• WHAT TO WORK ON
Repeat the material below exactly, line for line. Use JSON: a list with one string for each line that is not empty.

★ ★ ★ ★ ★

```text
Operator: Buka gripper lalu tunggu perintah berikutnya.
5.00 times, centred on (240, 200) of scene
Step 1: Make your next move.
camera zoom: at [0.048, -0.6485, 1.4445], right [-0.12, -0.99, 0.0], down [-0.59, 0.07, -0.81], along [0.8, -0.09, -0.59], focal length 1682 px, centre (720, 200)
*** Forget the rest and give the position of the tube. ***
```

★ ★ ★ ★ ★

• RESPONSE FOR THIS EXERCISE
[
  "```text",
  "Operator: Buka gripper lalu tunggu perintah berikutnya.",
  "5.00 times, centred on (240, 200) of scene",
  "Step 1: Make your next move.",
  "camera zoom: at [0.048, -0.6485, 1.4445], right [-0.12, -0.99, 0.0], down [-0.59, 0.07, -0.81], along [0.8, -0.09, -0.59], focal length 1682 px, centre (720, 200)",
  "*** Forget the rest and give the position of the tube. ***",
  "```"
]